Paul, here's an example from my own portfolio:
Project England's Vineyard is a new regional destination brand scheduled to be launched in 2010 comprising the greatest concentration of vineyards in the SouthEast Counties of England: Kent, Sussex, Surrey, Hampshire/Isle of Wight & Berkshire.
Led by the private-sector marketing arm of the English Wine Producers trade body and supported by the public sector Tourism South East, Project England's Vineyard is designed not only to generate tourism, but also inward investment and exports.
The Talent and Terroir (the soil is similar to France's Champagne district) is resulting in the unthinkable: English sparklers are beating the French houses in international competitions - the current champ is Nyetimber from Sussex.
Gary Vaynerchuk, the social media sommelier and online global celebrity is returning to the UK in early summer 2010 to help us position this new destination brand online using social media platforms.
Paul, I hope the above has inspired you to get one of the up and coming wine regions of Brazil branded. We'll be happy to support you.
Later, I'll aim to answer your question: Should a destination focus on a single big brand idea or multiple big brand ideas? Meanwhile please swat up via google on DNA Molecules and Anti-Parallels.
Re-Brand Australia, the example incicates to me why it may not make sense to look for one "big idea" or a single "core essence" iwhen branding a nation, or even a nation´s tourism industry.

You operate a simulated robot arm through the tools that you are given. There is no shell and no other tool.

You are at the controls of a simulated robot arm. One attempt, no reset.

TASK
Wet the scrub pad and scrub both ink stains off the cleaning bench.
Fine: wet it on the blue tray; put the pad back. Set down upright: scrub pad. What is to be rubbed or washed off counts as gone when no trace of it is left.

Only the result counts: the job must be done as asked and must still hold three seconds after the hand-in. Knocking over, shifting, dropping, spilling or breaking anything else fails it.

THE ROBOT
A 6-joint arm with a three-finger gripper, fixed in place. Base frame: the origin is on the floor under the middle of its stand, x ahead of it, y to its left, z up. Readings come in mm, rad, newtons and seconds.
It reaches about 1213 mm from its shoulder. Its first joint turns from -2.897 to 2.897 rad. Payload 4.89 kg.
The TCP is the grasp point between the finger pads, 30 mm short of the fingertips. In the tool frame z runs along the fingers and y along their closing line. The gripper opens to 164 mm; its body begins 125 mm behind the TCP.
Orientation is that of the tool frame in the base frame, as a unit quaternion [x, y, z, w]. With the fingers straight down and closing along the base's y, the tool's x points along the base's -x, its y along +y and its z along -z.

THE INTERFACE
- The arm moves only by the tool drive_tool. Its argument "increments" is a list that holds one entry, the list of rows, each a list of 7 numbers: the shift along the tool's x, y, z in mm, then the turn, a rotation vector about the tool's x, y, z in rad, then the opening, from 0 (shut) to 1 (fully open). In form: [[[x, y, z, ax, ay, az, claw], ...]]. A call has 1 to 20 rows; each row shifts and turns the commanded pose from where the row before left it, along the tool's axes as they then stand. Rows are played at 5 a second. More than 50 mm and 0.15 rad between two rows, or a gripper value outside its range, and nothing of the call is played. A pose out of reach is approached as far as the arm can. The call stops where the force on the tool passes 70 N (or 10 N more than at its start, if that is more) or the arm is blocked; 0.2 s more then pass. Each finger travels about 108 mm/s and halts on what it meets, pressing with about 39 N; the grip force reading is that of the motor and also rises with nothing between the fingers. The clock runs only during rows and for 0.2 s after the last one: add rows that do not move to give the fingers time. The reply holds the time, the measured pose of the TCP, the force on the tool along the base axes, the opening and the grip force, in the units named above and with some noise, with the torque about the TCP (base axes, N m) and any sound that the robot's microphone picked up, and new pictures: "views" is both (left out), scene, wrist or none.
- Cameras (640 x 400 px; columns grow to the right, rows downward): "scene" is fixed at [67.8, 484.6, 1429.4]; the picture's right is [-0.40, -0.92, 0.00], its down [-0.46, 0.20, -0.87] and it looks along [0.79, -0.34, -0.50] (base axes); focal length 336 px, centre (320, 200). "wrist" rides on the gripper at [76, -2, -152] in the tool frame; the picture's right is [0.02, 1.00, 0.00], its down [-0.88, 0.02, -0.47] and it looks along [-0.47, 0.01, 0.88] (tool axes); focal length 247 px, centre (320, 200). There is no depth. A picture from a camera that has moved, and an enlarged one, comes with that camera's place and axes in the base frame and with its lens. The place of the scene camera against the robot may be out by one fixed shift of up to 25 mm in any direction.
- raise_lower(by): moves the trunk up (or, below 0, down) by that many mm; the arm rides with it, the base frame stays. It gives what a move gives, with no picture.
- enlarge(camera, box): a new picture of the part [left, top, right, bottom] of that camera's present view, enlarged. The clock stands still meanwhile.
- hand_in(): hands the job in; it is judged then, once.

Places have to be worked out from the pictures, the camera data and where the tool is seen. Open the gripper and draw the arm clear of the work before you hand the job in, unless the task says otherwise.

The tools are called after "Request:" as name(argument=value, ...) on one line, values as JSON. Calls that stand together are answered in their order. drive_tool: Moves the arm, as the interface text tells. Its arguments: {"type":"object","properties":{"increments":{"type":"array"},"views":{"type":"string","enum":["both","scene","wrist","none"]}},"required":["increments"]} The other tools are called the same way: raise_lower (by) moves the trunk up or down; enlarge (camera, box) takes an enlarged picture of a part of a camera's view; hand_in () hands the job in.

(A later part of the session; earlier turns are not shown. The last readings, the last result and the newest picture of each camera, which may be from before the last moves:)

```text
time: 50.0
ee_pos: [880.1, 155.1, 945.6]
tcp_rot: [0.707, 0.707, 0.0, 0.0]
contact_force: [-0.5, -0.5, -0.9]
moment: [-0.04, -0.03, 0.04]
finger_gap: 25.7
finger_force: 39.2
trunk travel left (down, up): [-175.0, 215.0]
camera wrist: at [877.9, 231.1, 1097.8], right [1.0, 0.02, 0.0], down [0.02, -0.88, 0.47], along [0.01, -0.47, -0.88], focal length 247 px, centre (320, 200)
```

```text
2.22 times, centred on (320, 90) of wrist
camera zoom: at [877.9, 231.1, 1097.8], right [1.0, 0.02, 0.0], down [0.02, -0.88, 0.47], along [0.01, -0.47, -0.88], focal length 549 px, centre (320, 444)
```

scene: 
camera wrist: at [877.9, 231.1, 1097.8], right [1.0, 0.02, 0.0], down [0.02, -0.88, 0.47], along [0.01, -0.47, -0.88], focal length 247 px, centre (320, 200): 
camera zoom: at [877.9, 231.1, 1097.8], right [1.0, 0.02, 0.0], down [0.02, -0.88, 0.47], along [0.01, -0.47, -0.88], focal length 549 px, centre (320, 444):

In the days of mass and broadcast media such simplification may have been necessary, in the age of narrowcast new media rich and detailed messages can be delivered to various segments of the market: backpackers via some media channels and high-spending travellers via others.
Granted, this is complexity that may be difficult to manage, but perhaps it should be the aim?
Thanks for your insightful comments.
I'm sensing a change, in some countries, where the private sector is taking the lead with support of the public sector in terms of destination branding and marketing - from country to region to city right down to street-level.
Brand Australia
Oz's public sector is trying to change their country's perception from 'backpacker's paradise' to 'sophisticated playground' - a marketing mission impossible when the cultural source code for Australia in many of its key markets - US, UK, Japan & NZ - is 'Crocodile Dundee'.
They have failed to grasp, that the low-spending backpackers return as high-spending travellers and inward investors, provided Oz's sub-brands - its sophisticated wine regions and cities are powerfully positioned.
You see, although Australia and its wine regions, states and cities are lumped together on the world map, in the influential mind map however, they are in very different places.
Witness how the private sector-led wine brands clearly understand this, by co-branding product with place in the US market. Please see 30-sec video Wines of Oz.
I am starting to think that each time a gov or tourism office manager changes, they start a new branding program. In cases that the brand doesn't perform or doesn't communicate the essence of the country, it is OK, but rebranding for the sake of rebranding is stupid, at least in my opinion.